Denote $P(a,b)$ the assertion of the given F.E., rearranging we have $f(a)+f(b) \mid (a+b)f(a)$ for all positive integers $a,b$ .
Now of course take $a=k$ and $b=p-k$ for some prime $p$ and $1 \le k \le p-1$ which gives $f(k)+f(p-k) \mid pf(k)$ and here if we ever had that $\gcd(f(k)+f(p-k),p)=1$ then we get $f(k)+f(p-k) \mid f(k)$ , a trivial contradiction thus $p \mid f(k)+f(p-k)$ and this means $p \mid f(k)+f(p-k) \mid pf(k)$ , so now we put our focus on a fixed constant, but before that ofc notice $P(1,a)$ gives that $f(a)+f(1) \mid af(1)+f(1)$ which gives that $f(a) \le af(1)$ for all positive integers $a$ .

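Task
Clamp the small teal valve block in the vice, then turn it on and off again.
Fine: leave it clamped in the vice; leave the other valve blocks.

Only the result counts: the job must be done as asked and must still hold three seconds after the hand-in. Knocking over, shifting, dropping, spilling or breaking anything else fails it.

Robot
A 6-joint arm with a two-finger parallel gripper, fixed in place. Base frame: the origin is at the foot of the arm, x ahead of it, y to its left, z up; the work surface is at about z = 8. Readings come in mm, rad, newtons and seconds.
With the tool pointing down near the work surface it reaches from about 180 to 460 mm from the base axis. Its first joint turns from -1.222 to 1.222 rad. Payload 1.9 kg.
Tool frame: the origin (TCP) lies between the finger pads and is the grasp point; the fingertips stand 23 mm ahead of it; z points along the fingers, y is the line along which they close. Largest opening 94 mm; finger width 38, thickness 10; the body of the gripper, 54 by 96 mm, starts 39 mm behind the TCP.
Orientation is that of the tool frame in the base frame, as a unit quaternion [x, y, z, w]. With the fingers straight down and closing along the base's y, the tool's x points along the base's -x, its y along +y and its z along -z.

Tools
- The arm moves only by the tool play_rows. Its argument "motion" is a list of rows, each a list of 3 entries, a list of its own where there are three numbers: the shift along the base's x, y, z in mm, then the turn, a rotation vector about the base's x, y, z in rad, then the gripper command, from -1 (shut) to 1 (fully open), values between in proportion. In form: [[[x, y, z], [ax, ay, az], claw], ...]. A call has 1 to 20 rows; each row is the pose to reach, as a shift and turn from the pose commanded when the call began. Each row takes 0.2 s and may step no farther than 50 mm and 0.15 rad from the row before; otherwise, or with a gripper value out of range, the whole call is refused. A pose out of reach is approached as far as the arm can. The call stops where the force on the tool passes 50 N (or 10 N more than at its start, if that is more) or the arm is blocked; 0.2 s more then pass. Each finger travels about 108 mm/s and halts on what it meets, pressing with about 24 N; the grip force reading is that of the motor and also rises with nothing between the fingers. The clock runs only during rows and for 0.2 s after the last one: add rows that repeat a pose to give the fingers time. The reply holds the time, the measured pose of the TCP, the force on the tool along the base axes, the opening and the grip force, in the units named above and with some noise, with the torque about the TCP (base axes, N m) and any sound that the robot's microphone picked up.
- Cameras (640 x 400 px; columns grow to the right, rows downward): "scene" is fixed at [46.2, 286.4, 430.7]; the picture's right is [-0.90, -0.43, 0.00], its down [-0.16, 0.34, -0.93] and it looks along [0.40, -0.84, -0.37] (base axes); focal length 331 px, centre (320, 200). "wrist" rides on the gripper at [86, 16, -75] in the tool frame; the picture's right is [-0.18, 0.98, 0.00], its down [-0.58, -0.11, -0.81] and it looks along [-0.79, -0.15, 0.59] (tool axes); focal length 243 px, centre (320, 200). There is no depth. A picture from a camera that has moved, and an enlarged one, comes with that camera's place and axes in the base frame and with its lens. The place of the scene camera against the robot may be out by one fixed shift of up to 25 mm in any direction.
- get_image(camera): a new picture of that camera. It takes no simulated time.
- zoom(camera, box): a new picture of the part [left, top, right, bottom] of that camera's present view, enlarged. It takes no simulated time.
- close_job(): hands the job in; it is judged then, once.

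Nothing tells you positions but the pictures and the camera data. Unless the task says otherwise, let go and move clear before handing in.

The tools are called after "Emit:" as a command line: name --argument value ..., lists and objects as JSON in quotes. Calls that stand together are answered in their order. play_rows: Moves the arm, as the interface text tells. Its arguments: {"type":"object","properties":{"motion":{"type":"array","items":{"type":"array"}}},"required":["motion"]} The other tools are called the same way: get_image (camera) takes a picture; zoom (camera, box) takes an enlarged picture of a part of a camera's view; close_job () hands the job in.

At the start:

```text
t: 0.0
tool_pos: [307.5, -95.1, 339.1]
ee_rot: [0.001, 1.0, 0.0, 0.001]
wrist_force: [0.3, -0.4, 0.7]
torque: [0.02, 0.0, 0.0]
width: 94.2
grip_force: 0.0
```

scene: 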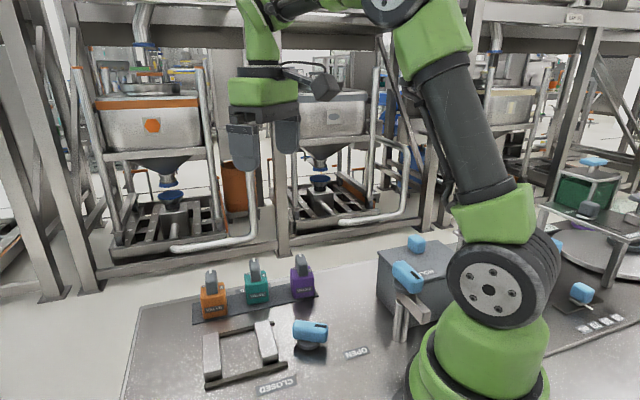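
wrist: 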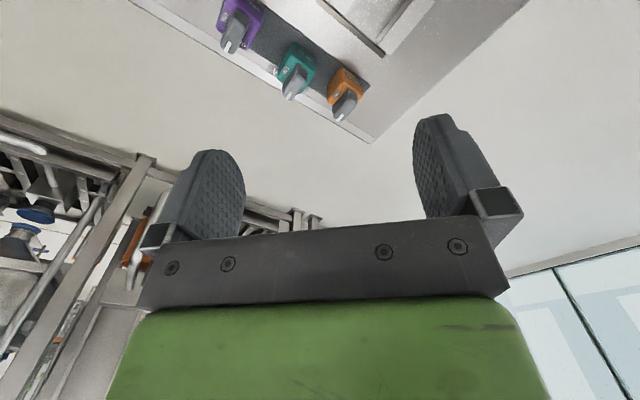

Now continuing again we will put $k=1$ in order to get that $p \mid f(p-1)+f(1) \mid pf(1)$ , so let $d \mid f(1)$ a divisor of $f(1)$ then we have by Pigeonhole that there exists infinitely many primes $p$ for which $f(p-1)+f(1)=dp$ for some $d$ . So of course now we want to let $f(1)=d\ell$ and have for infinitely many primes $p$ that $f(p-1)=d(p-\ell)$ .
Denote the set of such primes as $\mathcal P$ , consider any two $q,r \in \mathcal P$ then $P(q-1,r-1)$ gives $d(q+r-2\ell) \mid d(q+r-2)(q-\ell)$ and from here we can get $q+r-2\ell \mid 2(\ell-1)(q-\ell)$ and just fix some $q>(\ell)^{1434}$ while making $r$ large enough to conclude that $\ell=1$ must always hold true and thus $f(p-1)=f(1)(p-1)$ is always in fact true.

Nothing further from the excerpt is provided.